SUPPLIED PASSAGE:
Le iniziative a Roma

Il campo di concentramento e sterminio di Auschwitz: la storia

Anche la Comunità ebraica di Roma, per la Giornata della Memoria, ha preparato una serie di iniziative online per permettere a tutti di “incontrarsi”, seppur virtualmente (TUTTI GLI EVENTI A ROMA). La mattina del 27 gennaio l’appuntamento è sulla pagina Facebook della Comunità con un incontro con Sami Modiano, sopravvissuto ad Auschwitz, intervistato dalla presidente Ruth Dureghello: un evento indirizzato a tutte le scuole d’Italia che non potranno partecipare a iniziative in presenza. Si tratta di una conversazione intima, nella casa del sopravvissuto, sul significato della Memoria e sull’importanza della speranza al giorno d’oggi. Lunedì 25 gennaio alle ore 18 verrà proiettato, sulla pagina Facebook del Centro di Cultura Ebraica, il concerto-spettacolo “Un volo leggero… per rispondere con la vita” di Evelina Meghnagi e l’Ashira Ensemble. Realizzato grazie al contributo dell’Ambasciata tedesca, il concerto narrerà la storia di Theresienstadt attraverso ricordi, canti, parole, che a Terezin furono composti, scritti, cantati, anche dai bambini. A partire da martedì 26 gennaio alle ore 11, sarà disponibile sulla pagina Facebook della Comunità Ebraica di Roma il video “Le fonti e il metodo della ricerca sulle persecuzioni degli ebrei di Roma (1938-2944)” a cura di Amedeo Osti Guerrazzi, ricercatore della fondazione Museo della Shoah di Roma. Un breve documentario che racconta gli archivi romani più importanti per la ricerca sulla persecuzione antiebraica in Italia. Infine, lunedì 1 febbraio alle ore 18, in diretta streaming sulla pagina Facebook del Museo Ebraico di Roma, la direttrice Olga Melasecchi e Orietta Rossini, archeologa dell’Archivio Capitolino, dialogheranno sulla figura di Ludwig Pollak, il noto archeologo ebreo praghese la cui vita si concluse tragicamente con la deportazione del 16 ottobre 1943 e la morte nel campo di sterminio di Auschwitz.

TASK REQUIREMENTS: Repeat the supplied passage that opens with "Le iniziative a" in full.

RAW DATA:

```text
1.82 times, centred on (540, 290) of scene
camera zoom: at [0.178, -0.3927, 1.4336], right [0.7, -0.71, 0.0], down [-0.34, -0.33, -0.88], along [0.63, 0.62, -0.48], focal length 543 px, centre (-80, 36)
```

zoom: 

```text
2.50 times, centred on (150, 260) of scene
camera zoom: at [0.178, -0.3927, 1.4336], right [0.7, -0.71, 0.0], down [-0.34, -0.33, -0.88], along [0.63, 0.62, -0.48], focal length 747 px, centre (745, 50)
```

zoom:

SOLUTION TO THE PROBLEM:
Le iniziative a Roma

Il campo di concentramento e sterminio di Auschwitz: la storia

Anche la Comunità ebraica di Roma, per la Giornata della Memoria, ha preparato una serie di iniziative online per permettere a tutti di “incontrarsi”, seppur virtualmente (TUTTI GLI EVENTI A ROMA). La mattina del 27 gennaio l’appuntamento è sulla pagina Facebook della Comunità con un incontro con Sami Modiano, sopravvissuto ad Auschwitz, intervistato dalla presidente Ruth Dureghello: un evento indirizzato a tutte le scuole d’Italia che non potranno partecipare a iniziative in presenza. Si tratta di una conversazione intima, nella casa del sopravvissuto, sul significato della Memoria e sull’importanza della speranza al giorno d’oggi. Lunedì 25 gennaio alle ore 18 verrà proiettato, sulla pagina Facebook del Centro di Cultura Ebraica, il concerto-spettacolo “Un volo leggero… per rispondere con la vita” di Evelina Meghnagi e l’Ashira Ensemble. Realizzato grazie al contributo dell’Ambasciata tedesca, il concerto narrerà la storia di Theresienstadt attraverso ricordi, canti, parole, che a Terezin furono composti, scritti, cantati, anche dai bambini. A partire da martedì 26 gennaio alle ore 11, sarà disponibile sulla pagina Facebook della Comunità Ebraica di Roma il video “Le fonti e il metodo della ricerca sulle persecuzioni degli ebrei di Roma (1938-2944)” a cura di Amedeo Osti Guerrazzi, ricercatore della fondazione Museo della Shoah di Roma. Un breve documentario che racconta gli archivi romani più importanti per la ricerca sulla persecuzione antiebraica in Italia. Infine, lunedì 1 febbraio alle ore 18, in diretta streaming sulla pagina Facebook del Museo Ebraico di Roma, la direttrice Olga Melasecchi e Orietta Rossini, archeologa dell’Archivio Capitolino, dialogheranno sulla figura di Ludwig Pollak, il noto archeologo ebreo praghese la cui vita si concluse tragicamente con la deportazione del 16 ottobre 1943 e la morte nel campo di sterminio di Auschwitz.